### Raw data ###
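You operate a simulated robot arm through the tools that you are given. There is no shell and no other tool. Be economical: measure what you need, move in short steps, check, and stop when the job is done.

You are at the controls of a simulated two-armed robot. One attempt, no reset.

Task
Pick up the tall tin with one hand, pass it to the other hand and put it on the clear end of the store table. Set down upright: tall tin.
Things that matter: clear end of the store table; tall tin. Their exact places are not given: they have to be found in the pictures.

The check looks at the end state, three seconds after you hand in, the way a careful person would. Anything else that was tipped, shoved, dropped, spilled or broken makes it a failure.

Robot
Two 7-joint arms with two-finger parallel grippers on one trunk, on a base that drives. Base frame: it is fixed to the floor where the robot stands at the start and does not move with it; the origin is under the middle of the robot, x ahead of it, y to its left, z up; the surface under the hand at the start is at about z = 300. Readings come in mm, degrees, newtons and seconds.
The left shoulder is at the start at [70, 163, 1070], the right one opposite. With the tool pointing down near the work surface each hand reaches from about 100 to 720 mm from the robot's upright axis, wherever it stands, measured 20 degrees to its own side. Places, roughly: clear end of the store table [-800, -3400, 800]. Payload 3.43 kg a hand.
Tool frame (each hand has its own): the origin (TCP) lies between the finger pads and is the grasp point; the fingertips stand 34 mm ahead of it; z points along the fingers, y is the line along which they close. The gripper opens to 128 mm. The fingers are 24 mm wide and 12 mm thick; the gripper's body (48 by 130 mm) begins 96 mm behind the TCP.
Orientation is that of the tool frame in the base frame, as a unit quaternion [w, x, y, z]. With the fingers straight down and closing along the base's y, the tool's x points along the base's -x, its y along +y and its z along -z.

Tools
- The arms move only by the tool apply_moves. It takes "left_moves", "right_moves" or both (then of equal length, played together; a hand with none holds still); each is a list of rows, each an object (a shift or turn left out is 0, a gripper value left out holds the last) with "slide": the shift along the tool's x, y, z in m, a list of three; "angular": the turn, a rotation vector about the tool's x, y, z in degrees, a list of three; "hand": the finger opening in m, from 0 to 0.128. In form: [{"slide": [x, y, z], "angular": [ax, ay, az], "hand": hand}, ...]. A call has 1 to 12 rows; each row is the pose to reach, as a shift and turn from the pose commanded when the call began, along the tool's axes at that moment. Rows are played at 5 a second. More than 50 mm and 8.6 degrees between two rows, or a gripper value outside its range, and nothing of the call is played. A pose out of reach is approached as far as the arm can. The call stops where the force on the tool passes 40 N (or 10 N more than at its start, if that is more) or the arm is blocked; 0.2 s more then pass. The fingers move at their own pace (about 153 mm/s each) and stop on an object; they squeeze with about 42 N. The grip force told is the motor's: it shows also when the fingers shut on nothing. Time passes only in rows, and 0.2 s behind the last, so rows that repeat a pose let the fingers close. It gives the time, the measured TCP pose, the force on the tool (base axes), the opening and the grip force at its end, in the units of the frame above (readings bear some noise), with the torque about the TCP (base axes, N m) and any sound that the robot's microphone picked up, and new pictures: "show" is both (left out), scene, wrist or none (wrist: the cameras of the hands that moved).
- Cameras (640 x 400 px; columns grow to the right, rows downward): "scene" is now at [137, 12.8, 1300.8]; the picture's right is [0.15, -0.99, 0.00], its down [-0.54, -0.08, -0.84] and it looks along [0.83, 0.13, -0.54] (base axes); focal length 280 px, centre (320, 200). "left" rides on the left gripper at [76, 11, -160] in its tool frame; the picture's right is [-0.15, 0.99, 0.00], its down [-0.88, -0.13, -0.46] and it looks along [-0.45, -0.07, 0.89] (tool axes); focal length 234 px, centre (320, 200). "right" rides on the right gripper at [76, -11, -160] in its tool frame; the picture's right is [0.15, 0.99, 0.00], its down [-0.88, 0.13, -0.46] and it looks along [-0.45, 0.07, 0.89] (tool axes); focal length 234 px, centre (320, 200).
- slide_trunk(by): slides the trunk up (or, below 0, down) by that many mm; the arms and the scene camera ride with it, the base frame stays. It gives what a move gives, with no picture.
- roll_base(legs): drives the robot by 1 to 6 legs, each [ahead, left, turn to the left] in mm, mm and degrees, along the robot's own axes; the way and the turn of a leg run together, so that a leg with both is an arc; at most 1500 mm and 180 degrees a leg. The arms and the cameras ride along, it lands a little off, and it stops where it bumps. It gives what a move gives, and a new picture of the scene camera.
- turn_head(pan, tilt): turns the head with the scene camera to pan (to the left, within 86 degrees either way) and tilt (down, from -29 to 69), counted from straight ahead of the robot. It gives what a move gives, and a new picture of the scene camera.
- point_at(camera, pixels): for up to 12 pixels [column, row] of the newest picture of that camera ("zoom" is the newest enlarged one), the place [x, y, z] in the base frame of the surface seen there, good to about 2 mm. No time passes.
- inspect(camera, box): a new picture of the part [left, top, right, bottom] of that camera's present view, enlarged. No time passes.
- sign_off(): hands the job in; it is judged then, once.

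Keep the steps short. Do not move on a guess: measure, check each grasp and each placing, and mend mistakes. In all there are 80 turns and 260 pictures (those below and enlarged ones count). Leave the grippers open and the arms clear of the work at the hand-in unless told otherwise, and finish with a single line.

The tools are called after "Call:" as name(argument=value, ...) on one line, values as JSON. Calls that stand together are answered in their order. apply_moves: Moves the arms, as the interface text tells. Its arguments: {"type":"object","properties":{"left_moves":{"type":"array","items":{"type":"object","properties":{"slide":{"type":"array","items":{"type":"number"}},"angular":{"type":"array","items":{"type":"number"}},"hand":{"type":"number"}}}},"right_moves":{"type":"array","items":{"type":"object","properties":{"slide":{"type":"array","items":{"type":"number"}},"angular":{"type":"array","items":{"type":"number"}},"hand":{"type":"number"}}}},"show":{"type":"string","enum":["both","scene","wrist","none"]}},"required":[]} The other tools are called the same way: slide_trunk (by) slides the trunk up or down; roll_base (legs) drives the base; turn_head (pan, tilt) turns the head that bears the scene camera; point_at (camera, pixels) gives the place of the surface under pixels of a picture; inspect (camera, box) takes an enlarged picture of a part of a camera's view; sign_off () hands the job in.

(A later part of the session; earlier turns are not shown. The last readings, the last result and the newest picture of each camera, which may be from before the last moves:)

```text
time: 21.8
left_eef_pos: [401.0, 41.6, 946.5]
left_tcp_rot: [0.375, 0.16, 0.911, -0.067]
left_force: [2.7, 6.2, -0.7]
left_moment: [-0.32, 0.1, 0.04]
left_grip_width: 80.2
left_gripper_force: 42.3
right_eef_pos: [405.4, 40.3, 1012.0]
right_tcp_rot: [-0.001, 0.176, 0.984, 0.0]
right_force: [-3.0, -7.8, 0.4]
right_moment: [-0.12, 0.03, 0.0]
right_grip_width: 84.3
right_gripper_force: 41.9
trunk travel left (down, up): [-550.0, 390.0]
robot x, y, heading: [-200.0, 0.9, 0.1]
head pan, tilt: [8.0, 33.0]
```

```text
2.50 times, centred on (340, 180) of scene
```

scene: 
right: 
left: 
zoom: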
###
- **Exercise goal**
Cite the extracted text exactly. Begin with "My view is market" and finish with "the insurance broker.".
### Extracted text ###
The article :- |
Sunday Times "Direct line boss hits out at Aviva bid" Echo's previous view of opportunistic. Sir Peter Wood said raising offer 10% would be "fair result" Pandora "raising offer to 270p would be acceptable to both Aviva and DLG holders.
My view is market is receptive to this takeover even at c270p and we may see Av share price climbing after deal there by benefiting current DLG and Av holders. |
 Direct Line founder Sir Peter Wood says Aviva must raise its offer
Updated 21:50, 30 Nov 2024 By ALEX BRUMMER CITY EDITOR Amanda Blanc needs to raise her bid for insurer Direct Line by 'several hundred million pounds' if the Aviva boss is to secure control of its rival, founder Sir Peter Wood says.
Speaking to The Mail on Sunday from his Palm Beach mansion in Florida, near to Donald Trump's Mar-a-Lago, he also expressed frustration at Direct Line losing its way.
'I made it the world's most efficient insurance company', he said, describing how he eliminated the middleman in the form of the insurance broker.
'It's sad it's been run so badly. After I left, the HR department multiplied ten times. It didn't develop a female brand, multi-car or multi-family policies, and just seemed to go backwards.' Wood says staying off comparison websites was a mistake, adding: 'They should have made Direct Line a premier product, where people answer the phone immediately and you got an individual giving you personal attention.'
He expressed sympathy for chief executive Adam Winslow's effort to turn it around, saying: 'He is trying to do a good job, but it's a three or four year job.'
On Thursday, Direct Line rejected Aviva's £3.3 billion bid, whereby shareholders would receive £1.12p a share in cash and 0.28 of a new Aviva share for every Direct Line share held. |
Me neither Pander. I'm paranoid that AV will be sucked into a bidding war & caution against DLG overpricing itself. It's only worth the sum of its parts (synergies aside). spud |
Not sure about this one. Getting sucked in is a tangible threat. Direct line is a "has been" 80s business model that has not moved well with the times. |
The Belgium company Ageas would not have the same synergy that Aviva has to provide adequate cost savings and investment benefit and as stated by others their share price would fall accordingly. Again Ageas paper would also not be as attractive compared to Aviva. |
Another 10% on the bid is worth about £350m. Not a large amount spread over the years after synergies. AV may be prepared to go a little higher.
Odd position for DLG holders. Because some of the bid is in Aviva shares, accepting a lower bid would give AV. shares a boost.
Much to ponder for both parties. |
The Belgians share price has improved because they dropped their bid for dlg. If they re-engage, their price will drop again, and possibly by more if they get into a bidding war with Av. |
Failed Belgian offer must have hissed of many DLG holders. Seeing share price drop from 230p ish to near 150p must have hurt. I suspect they won't want to miss this opportunity and will back Av t/o. If I was CEO of DLG I would encourage Belgians to comeback and show interest. Belgian offer is currently better for DLG as their share price has gone up. Pleased that our share price hasn't moved , can only presume market thinks there is value here even with t/o |
Agreed! Far too easy to be lured into a bidding war. I'd also say 300p is more than borderline and would largely defeat the object of buying the Company in the first place.spud |
One major shareholder talking up his own book. I think AV should just offer a take it or leave it deal at the current bid or just above - then DLG shareholders can watch their share price collapse back down if they reject it. |
What next in Aviva's bid for Direct Line?
###
- **Finished exercise**
My view is market is receptive to this takeover even at c270p and we may see Av share price climbing after deal there by benefiting current DLG and Av holders. |
 Direct Line founder Sir Peter Wood says Aviva must raise its offer
Updated 21:50, 30 Nov 2024 By ALEX BRUMMER CITY EDITOR Amanda Blanc needs to raise her bid for insurer Direct Line by 'several hundred million pounds' if the Aviva boss is to secure control of its rival, founder Sir Peter Wood says.
Speaking to The Mail on Sunday from his Palm Beach mansion in Florida, near to Donald Trump's Mar-a-Lago, he also expressed frustration at Direct Line losing its way.
'I made it the world's most efficient insurance company', he said, describing how he eliminated the middleman in the form of the insurance broker.